**Instructions to follow**
Write each line out exactly, leaving none out. Return a JSON list in which every string is one line; blank lines are skipped.

**Information shown**
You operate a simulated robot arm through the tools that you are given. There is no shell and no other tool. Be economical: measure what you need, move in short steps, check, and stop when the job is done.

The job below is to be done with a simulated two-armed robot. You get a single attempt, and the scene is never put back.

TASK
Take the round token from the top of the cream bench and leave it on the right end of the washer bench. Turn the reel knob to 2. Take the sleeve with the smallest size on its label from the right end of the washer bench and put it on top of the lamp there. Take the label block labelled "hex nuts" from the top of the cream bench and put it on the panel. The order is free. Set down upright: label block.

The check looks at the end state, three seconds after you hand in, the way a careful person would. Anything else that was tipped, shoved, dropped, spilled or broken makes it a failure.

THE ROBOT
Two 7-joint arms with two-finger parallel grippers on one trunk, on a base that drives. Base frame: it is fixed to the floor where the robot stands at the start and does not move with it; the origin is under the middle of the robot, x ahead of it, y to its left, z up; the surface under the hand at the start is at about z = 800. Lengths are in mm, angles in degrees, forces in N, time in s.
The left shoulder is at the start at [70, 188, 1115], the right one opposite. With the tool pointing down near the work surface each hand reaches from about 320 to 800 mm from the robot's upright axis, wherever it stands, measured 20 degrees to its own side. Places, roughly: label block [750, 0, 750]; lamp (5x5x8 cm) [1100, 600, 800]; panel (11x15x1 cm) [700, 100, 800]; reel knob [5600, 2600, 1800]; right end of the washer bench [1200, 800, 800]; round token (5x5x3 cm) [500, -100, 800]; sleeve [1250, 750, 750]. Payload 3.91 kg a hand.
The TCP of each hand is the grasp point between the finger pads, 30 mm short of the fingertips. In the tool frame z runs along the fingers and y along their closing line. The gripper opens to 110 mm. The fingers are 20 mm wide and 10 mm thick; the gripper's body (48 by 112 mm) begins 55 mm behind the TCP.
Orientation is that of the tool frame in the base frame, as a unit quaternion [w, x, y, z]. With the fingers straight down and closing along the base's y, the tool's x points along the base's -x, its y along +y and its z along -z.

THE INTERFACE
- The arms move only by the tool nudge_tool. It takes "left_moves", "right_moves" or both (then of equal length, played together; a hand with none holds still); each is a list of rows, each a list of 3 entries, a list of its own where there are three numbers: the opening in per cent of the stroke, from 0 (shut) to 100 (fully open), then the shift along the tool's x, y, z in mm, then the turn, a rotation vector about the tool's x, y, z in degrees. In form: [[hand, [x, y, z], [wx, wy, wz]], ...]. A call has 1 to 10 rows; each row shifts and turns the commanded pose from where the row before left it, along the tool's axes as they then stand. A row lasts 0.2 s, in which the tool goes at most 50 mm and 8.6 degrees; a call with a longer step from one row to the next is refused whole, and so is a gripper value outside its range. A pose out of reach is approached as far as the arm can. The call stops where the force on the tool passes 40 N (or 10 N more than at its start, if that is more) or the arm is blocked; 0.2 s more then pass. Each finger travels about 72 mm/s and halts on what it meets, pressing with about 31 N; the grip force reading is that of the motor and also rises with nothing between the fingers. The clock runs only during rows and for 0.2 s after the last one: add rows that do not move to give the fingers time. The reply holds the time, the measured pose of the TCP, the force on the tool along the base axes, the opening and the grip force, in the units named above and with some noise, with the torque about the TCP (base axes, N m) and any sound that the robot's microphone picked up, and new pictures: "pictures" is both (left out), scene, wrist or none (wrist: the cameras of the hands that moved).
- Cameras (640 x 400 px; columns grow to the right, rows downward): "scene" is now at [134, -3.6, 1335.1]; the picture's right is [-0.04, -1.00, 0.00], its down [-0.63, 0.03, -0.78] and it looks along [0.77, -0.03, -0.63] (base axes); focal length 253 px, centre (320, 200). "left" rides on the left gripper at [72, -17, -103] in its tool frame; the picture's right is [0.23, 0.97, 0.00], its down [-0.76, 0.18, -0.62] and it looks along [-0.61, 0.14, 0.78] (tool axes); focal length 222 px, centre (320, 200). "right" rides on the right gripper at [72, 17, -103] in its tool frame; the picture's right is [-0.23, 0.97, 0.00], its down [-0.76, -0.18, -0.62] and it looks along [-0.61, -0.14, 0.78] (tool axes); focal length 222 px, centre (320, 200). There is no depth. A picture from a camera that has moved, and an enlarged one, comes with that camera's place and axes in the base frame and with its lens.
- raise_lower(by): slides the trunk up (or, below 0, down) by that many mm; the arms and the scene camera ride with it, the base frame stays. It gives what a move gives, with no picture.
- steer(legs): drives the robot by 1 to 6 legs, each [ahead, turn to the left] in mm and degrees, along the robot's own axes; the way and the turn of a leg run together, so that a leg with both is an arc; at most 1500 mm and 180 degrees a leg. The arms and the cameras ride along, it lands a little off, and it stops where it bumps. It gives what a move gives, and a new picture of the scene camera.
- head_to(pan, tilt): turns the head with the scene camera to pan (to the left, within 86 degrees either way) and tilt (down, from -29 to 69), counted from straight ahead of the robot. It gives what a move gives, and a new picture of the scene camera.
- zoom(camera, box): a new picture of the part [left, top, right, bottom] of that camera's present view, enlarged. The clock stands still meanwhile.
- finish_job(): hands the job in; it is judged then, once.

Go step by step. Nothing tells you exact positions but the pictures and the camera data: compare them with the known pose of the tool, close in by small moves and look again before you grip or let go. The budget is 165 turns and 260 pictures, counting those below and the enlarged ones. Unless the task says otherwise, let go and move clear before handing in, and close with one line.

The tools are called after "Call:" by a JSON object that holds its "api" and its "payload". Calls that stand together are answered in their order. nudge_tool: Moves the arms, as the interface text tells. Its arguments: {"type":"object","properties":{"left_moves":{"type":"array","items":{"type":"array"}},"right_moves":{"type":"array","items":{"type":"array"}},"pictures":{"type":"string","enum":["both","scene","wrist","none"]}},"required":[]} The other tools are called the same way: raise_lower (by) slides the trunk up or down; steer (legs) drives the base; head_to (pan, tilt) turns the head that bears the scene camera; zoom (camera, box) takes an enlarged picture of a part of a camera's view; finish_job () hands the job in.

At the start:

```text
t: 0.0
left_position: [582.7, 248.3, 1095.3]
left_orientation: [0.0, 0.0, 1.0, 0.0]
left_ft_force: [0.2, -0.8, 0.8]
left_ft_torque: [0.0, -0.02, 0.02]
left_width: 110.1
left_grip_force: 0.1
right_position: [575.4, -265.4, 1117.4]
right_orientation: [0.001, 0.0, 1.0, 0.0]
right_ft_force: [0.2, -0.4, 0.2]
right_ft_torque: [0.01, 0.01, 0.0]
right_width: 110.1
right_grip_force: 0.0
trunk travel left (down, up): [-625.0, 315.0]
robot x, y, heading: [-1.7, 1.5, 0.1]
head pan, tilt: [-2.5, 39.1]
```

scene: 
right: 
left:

**The completed task**
[
  "You operate a simulated robot arm through the tools that you are given. There is no shell and no other tool. Be economical: measure what you need, move in short steps, check, and stop when the job is done.",
  "The job below is to be done with a simulated two-armed robot. You get a single attempt, and the scene is never put back.",
  "TASK",
  "Take the round token from the top of the cream bench and leave it on the right end of the washer bench. Turn the reel knob to 2. Take the sleeve with the smallest size on its label from the right end of the washer bench and put it on top of the lamp there. Take the label block labelled \"hex nuts\" from the top of the cream bench and put it on the panel. The order is free. Set down upright: label block.",
  "The check looks at the end state, three seconds after you hand in, the way a careful person would. Anything else that was tipped, shoved, dropped, spilled or broken makes it a failure.",
  "THE ROBOT",
  "Two 7-joint arms with two-finger parallel grippers on one trunk, on a base that drives. Base frame: it is fixed to the floor where the robot stands at the start and does not move with it; the origin is under the middle of the robot, x ahead of it, y to its left, z up; the surface under the hand at the start is at about z = 800. Lengths are in mm, angles in degrees, forces in N, time in s.",
  "The left shoulder is at the start at [70, 188, 1115], the right one opposite. With the tool pointing down near the work surface each hand reaches from about 320 to 800 mm from the robot's upright axis, wherever it stands, measured 20 degrees to its own side. Places, roughly: label block [750, 0, 750]; lamp (5x5x8 cm) [1100, 600, 800]; panel (11x15x1 cm) [700, 100, 800]; reel knob [5600, 2600, 1800]; right end of the washer bench [1200, 800, 800]; round token (5x5x3 cm) [500, -100, 800]; sleeve [1250, 750, 750]. Payload 3.91 kg a hand.",
  "The TCP of each hand is the grasp point between the finger pads, 30 mm short of the fingertips. In the tool frame z runs along the fingers and y along their closing line. The gripper opens to 110 mm. The fingers are 20 mm wide and 10 mm thick; the gripper's body (48 by 112 mm) begins 55 mm behind the TCP.",
  "Orientation is that of the tool frame in the base frame, as a unit quaternion [w, x, y, z]. With the fingers straight down and closing along the base's y, the tool's x points along the base's -x, its y along +y and its z along -z.",
  "THE INTERFACE",
  "- The arms move only by the tool nudge_tool. It takes \"left_moves\", \"right_moves\" or both (then of equal length, played together; a hand with none holds still); each is a list of rows, each a list of 3 entries, a list of its own where there are three numbers: the opening in per cent of the stroke, from 0 (shut) to 100 (fully open), then the shift along the tool's x, y, z in mm, then the turn, a rotation vector about the tool's x, y, z in degrees. In form: [[hand, [x, y, z], [wx, wy, wz]], ...]. A call has 1 to 10 rows; each row shifts and turns the commanded pose from where the row before left it, along the tool's axes as they then stand. A row lasts 0.2 s, in which the tool goes at most 50 mm and 8.6 degrees; a call with a longer step from one row to the next is refused whole, and so is a gripper value outside its range. A pose out of reach is approached as far as the arm can. The call stops where the force on the tool passes 40 N (or 10 N more than at its start, if that is more) or the arm is blocked; 0.2 s more then pass. Each finger travels about 72 mm/s and halts on what it meets, pressing with about 31 N; the grip force reading is that of the motor and also rises with nothing between the fingers. The clock runs only during rows and for 0.2 s after the last one: add rows that do not move to give the fingers time. The reply holds the time, the measured pose of the TCP, the force on the tool along the base axes, the opening and the grip force, in the units named above and with some noise, with the torque about the TCP (base axes, N m) and any sound that the robot's microphone picked up, and new pictures: \"pictures\" is both (left out), scene, wrist or none (wrist: the cameras of the hands that moved).",
  "- Cameras (640 x 400 px; columns grow to the right, rows downward): \"scene\" is now at [134, -3.6, 1335.1]; the picture's right is [-0.04, -1.00, 0.00], its down [-0.63, 0.03, -0.78] and it looks along [0.77, -0.03, -0.63] (base axes); focal length 253 px, centre (320, 200). \"left\" rides on the left gripper at [72, -17, -103] in its tool frame; the picture's right is [0.23, 0.97, 0.00], its down [-0.76, 0.18, -0.62] and it looks along [-0.61, 0.14, 0.78] (tool axes); focal length 222 px, centre (320, 200). \"right\" rides on the right gripper at [72, 17, -103] in its tool frame; the picture's right is [-0.23, 0.97, 0.00], its down [-0.76, -0.18, -0.62] and it looks along [-0.61, -0.14, 0.78] (tool axes); focal length 222 px, centre (320, 200). There is no depth. A picture from a camera that has moved, and an enlarged one, comes with that camera's place and axes in the base frame and with its lens.",
  "- raise_lower(by): slides the trunk up (or, below 0, down) by that many mm; the arms and the scene camera ride with it, the base frame stays. It gives what a move gives, with no picture.",
  "- steer(legs): drives the robot by 1 to 6 legs, each [ahead, turn to the left] in mm and degrees, along the robot's own axes; the way and the turn of a leg run together, so that a leg with both is an arc; at most 1500 mm and 180 degrees a leg. The arms and the cameras ride along, it lands a little off, and it stops where it bumps. It gives what a move gives, and a new picture of the scene camera.",
  "- head_to(pan, tilt): turns the head with the scene camera to pan (to the left, within 86 degrees either way) and tilt (down, from -29 to 69), counted from straight ahead of the robot. It gives what a move gives, and a new picture of the scene camera.",
  "- zoom(camera, box): a new picture of the part [left, top, right, bottom] of that camera's present view, enlarged. The clock stands still meanwhile.",
  "- finish_job(): hands the job in; it is judged then, once.",
  "Go step by step. Nothing tells you exact positions but the pictures and the camera data: compare them with the known pose of the tool, close in by small moves and look again before you grip or let go. The budget is 165 turns and 260 pictures, counting those below and the enlarged ones. Unless the task says otherwise, let go and move clear before handing in, and close with one line.",
  "The tools are called after \"Call:\" by a JSON object that holds its \"api\" and its \"payload\". Calls that stand together are answered in their order. nudge_tool: Moves the arms, as the interface text tells. Its arguments: {\"type\":\"object\",\"properties\":{\"left_moves\":{\"type\":\"array\",\"items\":{\"type\":\"array\"}},\"right_moves\":{\"type\":\"array\",\"items\":{\"type\":\"array\"}},\"pictures\":{\"type\":\"string\",\"enum\":[\"both\",\"scene\",\"wrist\",\"none\"]}},\"required\":[]} The other tools are called the same way: raise_lower (by) slides the trunk up or down; steer (legs) drives the base; head_to (pan, tilt) turns the head that bears the scene camera; zoom (camera, box) takes an enlarged picture of a part of a camera's view; finish_job () hands the job in.",
  "At the start:",
  "```text",
  "t: 0.0",
  "left_position: [582.7, 248.3, 1095.3]",
  "left_orientation: [0.0, 0.0, 1.0, 0.0]",
  "left_ft_force: [0.2, -0.8, 0.8]",
  "left_ft_torque: [0.0, -0.02, 0.02]",
  "left_width: 110.1",
  "left_grip_force: 0.1",
  "right_position: [575.4, -265.4, 1117.4]",
  "right_orientation: [0.001, 0.0, 1.0, 0.0]",
  "right_ft_force: [0.2, -0.4, 0.2]",
  "right_ft_torque: [0.01, 0.01, 0.0]",
  "right_width: 110.1",
  "right_grip_force: 0.0",
  "trunk travel left (down, up): [-625.0, 315.0]",
  "robot x, y, heading: [-1.7, 1.5, 0.1]",
  "head pan, tilt: [-2.5, 39.1]",
  "```",
  "scene: ",
  "right: ",
  "left:"
]